Продолжительные уроки - Страница 3

Изменить размер шрифта:

Но ведь, если подумать внимательно, замысел был показать не судьбу Геннадия Сергеевича — впрочем, и судьбу тоже! — а его образ жизни, выработавшийся благодаря многим разным причинам. Конечно, и смерть входит в понятие образа жизни. Потому что люди, как и живут, умирают по-своему. Можно было завершить повествование смертью, но это был бы все-таки какой-то рывок из образа жизни, своего рода катарсис, очищение. Между тем замыслу более отвечала жизнь без катарсиса. Вот почему Геннадию Сергеевичу суждено было несколько задержаться на этом свете.

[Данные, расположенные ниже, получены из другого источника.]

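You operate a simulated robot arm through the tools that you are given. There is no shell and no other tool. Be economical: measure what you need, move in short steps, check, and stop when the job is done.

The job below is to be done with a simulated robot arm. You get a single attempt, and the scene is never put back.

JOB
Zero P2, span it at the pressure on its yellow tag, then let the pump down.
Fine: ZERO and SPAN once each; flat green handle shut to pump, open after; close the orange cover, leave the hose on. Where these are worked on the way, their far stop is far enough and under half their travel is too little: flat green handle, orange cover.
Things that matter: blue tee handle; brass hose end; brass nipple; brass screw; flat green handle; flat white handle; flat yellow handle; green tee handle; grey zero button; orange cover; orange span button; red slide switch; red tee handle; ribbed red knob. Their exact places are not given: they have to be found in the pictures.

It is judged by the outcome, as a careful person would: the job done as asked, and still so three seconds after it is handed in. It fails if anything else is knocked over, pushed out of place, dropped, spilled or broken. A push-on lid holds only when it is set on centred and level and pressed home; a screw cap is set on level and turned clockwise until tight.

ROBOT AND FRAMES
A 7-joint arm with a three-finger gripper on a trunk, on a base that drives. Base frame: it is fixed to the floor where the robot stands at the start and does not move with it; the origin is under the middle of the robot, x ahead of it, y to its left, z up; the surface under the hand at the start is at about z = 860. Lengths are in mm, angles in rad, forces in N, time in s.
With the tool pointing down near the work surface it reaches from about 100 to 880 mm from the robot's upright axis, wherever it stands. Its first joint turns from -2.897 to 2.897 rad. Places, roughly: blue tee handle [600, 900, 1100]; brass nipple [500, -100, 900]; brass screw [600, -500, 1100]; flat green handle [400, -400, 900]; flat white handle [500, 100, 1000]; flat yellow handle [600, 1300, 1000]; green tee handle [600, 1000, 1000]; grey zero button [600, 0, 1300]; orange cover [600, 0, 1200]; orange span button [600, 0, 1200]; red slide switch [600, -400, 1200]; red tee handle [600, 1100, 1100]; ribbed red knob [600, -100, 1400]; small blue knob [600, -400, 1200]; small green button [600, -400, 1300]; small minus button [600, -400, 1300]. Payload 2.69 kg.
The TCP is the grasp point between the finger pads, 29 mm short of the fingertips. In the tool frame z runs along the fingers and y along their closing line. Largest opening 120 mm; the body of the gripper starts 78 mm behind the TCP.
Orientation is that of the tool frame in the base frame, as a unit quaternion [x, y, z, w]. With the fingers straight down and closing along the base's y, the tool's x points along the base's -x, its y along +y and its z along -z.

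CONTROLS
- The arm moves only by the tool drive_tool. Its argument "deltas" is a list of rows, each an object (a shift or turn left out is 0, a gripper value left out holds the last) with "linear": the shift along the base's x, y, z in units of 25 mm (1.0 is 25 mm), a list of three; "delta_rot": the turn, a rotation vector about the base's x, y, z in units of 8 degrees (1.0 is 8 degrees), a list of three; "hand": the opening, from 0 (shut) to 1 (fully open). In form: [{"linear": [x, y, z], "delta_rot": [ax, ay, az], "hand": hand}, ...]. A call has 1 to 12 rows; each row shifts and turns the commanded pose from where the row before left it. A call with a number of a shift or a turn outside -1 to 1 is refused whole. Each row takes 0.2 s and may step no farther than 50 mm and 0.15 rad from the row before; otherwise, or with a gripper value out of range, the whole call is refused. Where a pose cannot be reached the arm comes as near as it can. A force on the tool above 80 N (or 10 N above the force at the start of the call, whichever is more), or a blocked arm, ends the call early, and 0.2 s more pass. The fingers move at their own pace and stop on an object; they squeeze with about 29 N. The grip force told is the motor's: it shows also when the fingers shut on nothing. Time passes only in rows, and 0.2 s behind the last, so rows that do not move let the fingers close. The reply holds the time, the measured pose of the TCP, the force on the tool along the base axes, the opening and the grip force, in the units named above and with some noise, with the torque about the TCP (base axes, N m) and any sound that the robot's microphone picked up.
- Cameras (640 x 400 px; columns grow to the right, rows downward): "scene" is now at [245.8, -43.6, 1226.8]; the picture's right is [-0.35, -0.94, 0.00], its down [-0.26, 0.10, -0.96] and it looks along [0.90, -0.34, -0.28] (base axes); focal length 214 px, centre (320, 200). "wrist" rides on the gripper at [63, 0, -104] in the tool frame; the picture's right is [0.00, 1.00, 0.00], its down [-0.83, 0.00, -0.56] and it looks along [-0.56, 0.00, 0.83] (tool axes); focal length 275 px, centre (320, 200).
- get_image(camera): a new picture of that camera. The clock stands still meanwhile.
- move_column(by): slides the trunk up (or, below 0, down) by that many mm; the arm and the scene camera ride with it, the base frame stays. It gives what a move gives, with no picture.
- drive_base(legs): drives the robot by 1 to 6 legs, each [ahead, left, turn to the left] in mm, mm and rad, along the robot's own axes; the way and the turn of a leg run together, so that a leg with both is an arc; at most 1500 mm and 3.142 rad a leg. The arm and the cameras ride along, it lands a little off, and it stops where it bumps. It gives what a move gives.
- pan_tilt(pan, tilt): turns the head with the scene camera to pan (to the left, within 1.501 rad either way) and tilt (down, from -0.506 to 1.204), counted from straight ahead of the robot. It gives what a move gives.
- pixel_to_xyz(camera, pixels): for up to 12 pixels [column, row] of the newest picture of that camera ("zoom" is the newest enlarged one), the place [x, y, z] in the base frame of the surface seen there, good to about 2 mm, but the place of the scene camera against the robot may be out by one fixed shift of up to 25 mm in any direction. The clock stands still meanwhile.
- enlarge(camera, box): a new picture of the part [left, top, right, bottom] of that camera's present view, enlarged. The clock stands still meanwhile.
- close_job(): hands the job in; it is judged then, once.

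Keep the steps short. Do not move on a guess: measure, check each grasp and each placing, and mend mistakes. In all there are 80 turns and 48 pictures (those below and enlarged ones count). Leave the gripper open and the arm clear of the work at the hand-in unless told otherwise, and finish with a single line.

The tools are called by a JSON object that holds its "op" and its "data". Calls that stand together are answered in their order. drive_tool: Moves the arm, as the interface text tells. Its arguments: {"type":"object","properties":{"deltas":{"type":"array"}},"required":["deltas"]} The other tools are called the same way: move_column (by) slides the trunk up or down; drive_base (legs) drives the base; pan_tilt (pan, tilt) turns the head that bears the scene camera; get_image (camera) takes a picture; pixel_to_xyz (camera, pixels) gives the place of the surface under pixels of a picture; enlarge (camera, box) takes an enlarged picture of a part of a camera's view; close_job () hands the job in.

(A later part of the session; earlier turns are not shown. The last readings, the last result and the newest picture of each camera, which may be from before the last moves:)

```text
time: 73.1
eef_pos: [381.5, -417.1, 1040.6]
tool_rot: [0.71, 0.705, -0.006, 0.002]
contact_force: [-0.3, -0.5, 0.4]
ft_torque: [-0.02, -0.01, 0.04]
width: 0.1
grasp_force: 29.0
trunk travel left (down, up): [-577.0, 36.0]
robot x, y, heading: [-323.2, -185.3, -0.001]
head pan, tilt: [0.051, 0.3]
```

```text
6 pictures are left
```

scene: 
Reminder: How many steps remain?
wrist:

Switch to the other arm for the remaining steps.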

Постоянно тревожит опасение: не окажется ли мое сочинение болтливым, незначительным? Достаточно ли интересно то, что вещаю городу и миру? Ведь столько уже написано всеми и обо всем. Толстой, Достоевский, Чехов, боже мой... куда я-то лезу? Но резонные соображения никого почему-то не останавливают. Истинной литературы накоплено человечеством не так уж много, однако есть, конечно, могучий и прочный костяк.

Но сколько на этот костяк наросло сала — литературщины!

Вот и еще одна громадная трудность в работе: угадывать литературщину. Ведь это оборотень. Это вурдалак, который прикидывается хорошенькой девушкой, соблазняет, заманивает. Как трудно бывает отказаться от какой-нибудь изящной метафоры, от пейзажа «с настроением»! Попробуй угадай, литературщина это или литература. Ведь так красиво. И ни у кого как будто не украдено. Вот это «как будто» и пугает.

Нет такого прибора вроде счетчика Гейгера, который определял бы степень излучения литературщины. Приходится определять самому, на глазок. У себя — бесконечно-трудно. Все, созданное твоим родным воображением, кажется тебе драгоценностью.

Но что же такое литературщина? Мы так привыкли бросаться этим обвинением: там литературщина, здесь литературщина... Вообще-то мы правы. Она повсюду. В литературном мире происходит инфляция: литературщина — это наштампованные миллиардами бумажные деньги. Может быть, даже еще проще: литературщина — это отсутствие таланта. Впрочем, тавтология. Все равно, что сказать: бедность — это отсутствие денег.

Нет, пожалуй, вот: литературщина — это что-то жеваное. Вроде жеваного мяса. До вас жевали, жевали, все соки высосали, а теперь вы начинаете работать челюстями. Куда как приятно. О, черт возьми, да как ее распознать? В том-то и окаянная сложность, что: у других видно, а у себя нет.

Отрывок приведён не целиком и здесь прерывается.